Towards the end I became totally disenchanted with the whole affair. The War/Emergency was getting to be a big bore. The Army and the L.D.F. with their manoeuvres were just plain stupid. They wouldn’t stop an army of geriatrics from invading the country. The daily hunt for cigs was getting on my nerves. I wished the whole bloody shebang was over. The Convent girls were still unattainable. That didn’t matter though; I’d be soon leaving school. Where I was going, it was said, there were three girls for every fella. Wouldn’t it be awful though, having to spend all your time hunting for cigs in a strange place? Life could be terribly unfair.

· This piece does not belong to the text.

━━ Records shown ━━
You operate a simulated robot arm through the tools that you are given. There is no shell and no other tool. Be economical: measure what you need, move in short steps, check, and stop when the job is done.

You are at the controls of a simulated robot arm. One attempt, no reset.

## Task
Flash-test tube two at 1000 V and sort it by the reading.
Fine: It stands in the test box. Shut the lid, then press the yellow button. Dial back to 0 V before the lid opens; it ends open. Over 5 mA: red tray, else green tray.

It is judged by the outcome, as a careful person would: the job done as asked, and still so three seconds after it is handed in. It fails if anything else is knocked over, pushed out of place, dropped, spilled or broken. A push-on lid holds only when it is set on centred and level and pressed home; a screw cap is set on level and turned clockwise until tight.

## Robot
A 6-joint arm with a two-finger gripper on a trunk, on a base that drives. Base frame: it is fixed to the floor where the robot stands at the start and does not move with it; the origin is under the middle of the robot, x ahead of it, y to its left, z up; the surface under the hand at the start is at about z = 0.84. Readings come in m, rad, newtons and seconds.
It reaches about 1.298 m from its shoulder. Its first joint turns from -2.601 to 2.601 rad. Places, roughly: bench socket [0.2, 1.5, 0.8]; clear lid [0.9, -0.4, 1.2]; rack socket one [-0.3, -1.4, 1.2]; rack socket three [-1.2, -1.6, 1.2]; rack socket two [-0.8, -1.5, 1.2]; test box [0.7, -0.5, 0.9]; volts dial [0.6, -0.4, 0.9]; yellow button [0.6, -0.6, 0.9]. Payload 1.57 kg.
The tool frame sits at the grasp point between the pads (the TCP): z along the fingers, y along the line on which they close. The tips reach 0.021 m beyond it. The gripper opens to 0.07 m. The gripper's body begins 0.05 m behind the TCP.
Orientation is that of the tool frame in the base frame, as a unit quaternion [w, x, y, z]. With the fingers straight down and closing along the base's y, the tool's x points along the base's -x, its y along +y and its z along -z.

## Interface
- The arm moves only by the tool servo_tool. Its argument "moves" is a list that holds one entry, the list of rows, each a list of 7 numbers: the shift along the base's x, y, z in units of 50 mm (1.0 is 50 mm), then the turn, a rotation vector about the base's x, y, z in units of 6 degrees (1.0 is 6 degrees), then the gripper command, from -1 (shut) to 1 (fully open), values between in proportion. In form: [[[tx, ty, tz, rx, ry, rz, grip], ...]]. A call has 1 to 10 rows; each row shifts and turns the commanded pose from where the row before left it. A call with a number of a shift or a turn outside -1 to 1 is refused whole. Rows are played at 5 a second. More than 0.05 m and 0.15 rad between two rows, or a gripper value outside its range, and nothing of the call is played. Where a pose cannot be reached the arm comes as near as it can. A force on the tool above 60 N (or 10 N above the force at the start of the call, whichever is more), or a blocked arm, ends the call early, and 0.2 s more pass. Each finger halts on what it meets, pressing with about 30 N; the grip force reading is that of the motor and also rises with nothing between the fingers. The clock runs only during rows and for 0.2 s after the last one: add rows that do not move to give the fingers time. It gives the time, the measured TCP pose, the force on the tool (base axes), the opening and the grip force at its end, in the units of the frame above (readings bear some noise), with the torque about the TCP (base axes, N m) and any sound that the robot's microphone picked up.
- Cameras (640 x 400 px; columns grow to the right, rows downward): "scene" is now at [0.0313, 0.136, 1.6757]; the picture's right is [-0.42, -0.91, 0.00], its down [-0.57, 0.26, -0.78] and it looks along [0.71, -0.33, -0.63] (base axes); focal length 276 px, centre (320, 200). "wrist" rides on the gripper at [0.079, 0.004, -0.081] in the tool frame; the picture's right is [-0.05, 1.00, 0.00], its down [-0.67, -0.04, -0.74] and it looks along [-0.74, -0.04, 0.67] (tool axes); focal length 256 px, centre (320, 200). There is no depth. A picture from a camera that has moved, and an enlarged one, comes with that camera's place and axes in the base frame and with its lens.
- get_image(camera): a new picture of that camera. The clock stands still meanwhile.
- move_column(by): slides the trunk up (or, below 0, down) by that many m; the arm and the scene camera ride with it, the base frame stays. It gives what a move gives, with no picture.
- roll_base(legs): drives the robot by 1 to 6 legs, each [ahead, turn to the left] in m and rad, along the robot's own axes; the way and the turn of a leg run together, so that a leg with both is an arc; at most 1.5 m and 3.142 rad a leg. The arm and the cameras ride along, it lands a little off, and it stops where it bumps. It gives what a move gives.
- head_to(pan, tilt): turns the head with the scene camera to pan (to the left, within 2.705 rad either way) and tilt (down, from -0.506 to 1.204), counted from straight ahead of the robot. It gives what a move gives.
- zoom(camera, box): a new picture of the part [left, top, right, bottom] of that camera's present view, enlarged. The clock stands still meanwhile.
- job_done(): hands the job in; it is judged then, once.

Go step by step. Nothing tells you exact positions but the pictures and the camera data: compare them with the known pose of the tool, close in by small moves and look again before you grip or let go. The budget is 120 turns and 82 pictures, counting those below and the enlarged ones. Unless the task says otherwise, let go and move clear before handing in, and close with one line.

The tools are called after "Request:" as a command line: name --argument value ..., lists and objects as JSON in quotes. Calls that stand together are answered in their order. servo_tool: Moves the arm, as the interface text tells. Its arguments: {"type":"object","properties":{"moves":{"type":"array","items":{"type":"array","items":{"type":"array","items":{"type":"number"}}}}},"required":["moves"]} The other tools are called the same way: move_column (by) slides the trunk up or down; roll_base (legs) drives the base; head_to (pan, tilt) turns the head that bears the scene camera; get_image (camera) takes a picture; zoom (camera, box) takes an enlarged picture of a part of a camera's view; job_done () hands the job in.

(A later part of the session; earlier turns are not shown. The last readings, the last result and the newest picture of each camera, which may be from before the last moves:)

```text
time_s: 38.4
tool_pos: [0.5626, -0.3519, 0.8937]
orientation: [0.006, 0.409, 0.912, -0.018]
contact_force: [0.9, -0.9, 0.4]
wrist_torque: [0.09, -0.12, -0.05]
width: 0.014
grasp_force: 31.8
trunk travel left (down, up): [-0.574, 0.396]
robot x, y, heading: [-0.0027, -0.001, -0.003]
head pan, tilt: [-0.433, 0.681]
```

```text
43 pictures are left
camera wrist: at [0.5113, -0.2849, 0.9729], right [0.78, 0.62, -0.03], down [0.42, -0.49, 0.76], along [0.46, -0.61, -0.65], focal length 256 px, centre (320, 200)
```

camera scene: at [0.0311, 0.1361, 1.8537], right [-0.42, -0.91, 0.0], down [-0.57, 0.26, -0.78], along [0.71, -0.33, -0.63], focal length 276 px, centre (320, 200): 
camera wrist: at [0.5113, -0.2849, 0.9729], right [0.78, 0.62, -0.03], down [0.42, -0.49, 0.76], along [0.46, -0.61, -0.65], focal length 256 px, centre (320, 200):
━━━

A last War/Emergency memory. I was sitting by the big rock in Hallorans meadow and reading a book. It was a lovely summers day. Across the blue sky drifted a barrage balloon at about 1000 ft. Its’ tow chain glinted in the Sun. I fantasised. Here was a War balloon that wanted out. It rebelled and broke its mooring. It wanted no more of this War and “Emergency” stuff. As it drifted across this green and lovely Island it thought: “This seems to be a lovely place; so peaceful and quiet.” Suddenly it looked down. In horror it saw men engaged in savage combat. The Manoeuvres. “Oh no,” it said “I’d better drift further”. Sadly it drifted out over the Atlantic to “Dreamland”. The land that was at war, but no “Emergency” nor rationing. The land of unlimited camels. Not beasts of burden. Cigarettes. We smoked anything that came in during “The Emergency”.

1945 I did my Leaving and Matric. I left Saint Flannans Diocesan College for good. Elsewhere it tells whether I did or did not, with regret. ”The Emergency” ended. The crisis was over. I was on my way.